***** DOCUMENT PASSAGE *****

Saturday, June 11

old news...

but still worth knowing, what's going on in Egypt these days:
women’s asylum news
refugee women’s resource project @ asylumaid
issue number 51
june 2005

Egypt: demonstrators sexually assaulted whilst protesting against
‘flawed’ referendum

The BBC reported on 1 June that a number of women testified that
loyalists President Mubarak’s party had assaulted them during a
demonstration against a forthcoming referendum. The subject of the
referendum is the proposed multi-candidate presidential elections due to
take place later this year.

The women who complained to the police about incidents of ‘groping,
harassment and assault by men suspected of being government supporters’
also said that police and security forces stood by or shouted orders
when the attacks took place. Some women were said to have had their
clothes torn apart and were left completely naked in the streets. The
government response was to blame the assaults on ‘emotional tension’ but
others described the incidents as a ‘black day’ for Egypt and are
determined to bring the perpetrators to justice. Demonstrators
protested few days later in Cairo demanding that Interior Minister Habib
el-Adly resign after allegations that he allowed the sexual assaults on
women at the previous pro-democracy demonstration.

*****

• JOBS:
1: Could you quote the document passage from "The women who" up to and including "previous pro-democracy demonstration."?
2: Write the next part of the document passage, the one that starts with "Saturday, June 11".

***** RECORDED DATA *****

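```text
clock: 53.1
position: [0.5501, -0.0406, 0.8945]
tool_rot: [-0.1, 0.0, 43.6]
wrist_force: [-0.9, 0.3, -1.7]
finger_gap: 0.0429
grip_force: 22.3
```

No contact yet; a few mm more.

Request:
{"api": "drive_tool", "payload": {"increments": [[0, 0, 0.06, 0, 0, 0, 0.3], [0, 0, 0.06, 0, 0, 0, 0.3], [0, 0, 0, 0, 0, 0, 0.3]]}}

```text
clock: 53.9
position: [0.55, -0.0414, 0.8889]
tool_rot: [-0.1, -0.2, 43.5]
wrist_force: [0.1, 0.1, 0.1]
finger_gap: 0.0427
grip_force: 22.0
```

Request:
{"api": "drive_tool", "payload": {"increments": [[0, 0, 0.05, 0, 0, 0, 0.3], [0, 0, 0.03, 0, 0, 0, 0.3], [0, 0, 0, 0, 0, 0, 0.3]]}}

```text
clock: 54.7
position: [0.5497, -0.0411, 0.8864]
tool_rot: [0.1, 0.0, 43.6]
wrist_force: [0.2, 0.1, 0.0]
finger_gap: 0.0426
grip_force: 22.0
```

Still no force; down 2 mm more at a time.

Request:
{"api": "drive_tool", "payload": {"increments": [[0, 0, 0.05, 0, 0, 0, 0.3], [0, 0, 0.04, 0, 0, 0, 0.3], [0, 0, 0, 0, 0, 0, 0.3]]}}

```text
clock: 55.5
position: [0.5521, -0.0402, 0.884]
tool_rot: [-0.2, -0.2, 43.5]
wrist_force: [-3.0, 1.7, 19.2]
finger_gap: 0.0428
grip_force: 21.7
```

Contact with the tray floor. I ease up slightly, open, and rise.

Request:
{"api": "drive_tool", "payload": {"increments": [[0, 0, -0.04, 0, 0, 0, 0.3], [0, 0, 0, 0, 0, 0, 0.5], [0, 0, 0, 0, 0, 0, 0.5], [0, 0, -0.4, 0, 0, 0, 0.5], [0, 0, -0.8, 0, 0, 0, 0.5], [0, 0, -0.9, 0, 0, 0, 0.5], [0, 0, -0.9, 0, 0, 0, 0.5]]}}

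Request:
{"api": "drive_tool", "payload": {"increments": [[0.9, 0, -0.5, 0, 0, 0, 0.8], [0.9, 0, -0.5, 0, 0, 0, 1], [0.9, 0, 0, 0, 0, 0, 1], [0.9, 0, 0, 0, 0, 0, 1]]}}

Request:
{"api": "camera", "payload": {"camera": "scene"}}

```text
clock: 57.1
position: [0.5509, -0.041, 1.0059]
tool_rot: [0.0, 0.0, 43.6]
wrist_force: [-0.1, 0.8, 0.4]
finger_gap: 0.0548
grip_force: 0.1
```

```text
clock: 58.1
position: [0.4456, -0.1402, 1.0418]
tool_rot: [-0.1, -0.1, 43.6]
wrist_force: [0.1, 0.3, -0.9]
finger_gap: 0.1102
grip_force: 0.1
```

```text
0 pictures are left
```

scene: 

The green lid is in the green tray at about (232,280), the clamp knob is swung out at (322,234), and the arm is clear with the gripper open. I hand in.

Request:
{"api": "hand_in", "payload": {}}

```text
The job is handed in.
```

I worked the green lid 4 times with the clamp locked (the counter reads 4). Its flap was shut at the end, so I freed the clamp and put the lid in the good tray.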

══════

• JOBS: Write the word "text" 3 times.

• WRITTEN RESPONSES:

*****

• WRITTEN RESPONSES:
1:
The women who complained to the police about incidents of ‘groping,
harassment and assault by men suspected of being government supporters’
also said that police and security forces stood by or shouted orders
when the attacks took place. Some women were said to have had their
clothes torn apart and were left completely naked in the streets. The
government response was to blame the assaults on ‘emotional tension’ but
others described the incidents as a ‘black day’ for Egypt and are
determined to bring the perpetrators to justice. Demonstrators
protested few days later in Cairo demanding that Interior Minister Habib
el-Adly resign after allegations that he allowed the sexual assaults on
women at the previous pro-democracy demonstration.

2:
The incidents occurred days after the World Economic Forum published its
report putting Egypt under the spotlight on gender issues by stating it
has the largest social and economic disparity between the sexes amongst
60 countries studied, along with Jordan, Pakistan and Turkey. 56% of
women over 15 in Egypt are illiterate compared to 33% of men. As of
2003 only 2.4 percent of parliamentarians are female. The National
Council for Women says the report should have highlighted the
‘significant steps towards improving women’s participation’ in politics
but Dr Nawal El Saadawi, a leading Egyptian feminist and sociologist,
confirms that ‘women have no role in Egyptian politics, this is a very
male dominated class society. We have one man or one family rule; we
don’t have political institutions or political parties’.

Details on how the study was carried out can be found in WEF’s report
‘Women’s Empowerment: Measuring the Gender Gap’, available online at:
www.weforum.org/gendergap.


Mohammed also writes about it...as well as Ethan Zuckerman.

Don't know what to comment though, going to demonstrations here isn't always that fun too, but still something like this, I can't imagine happening...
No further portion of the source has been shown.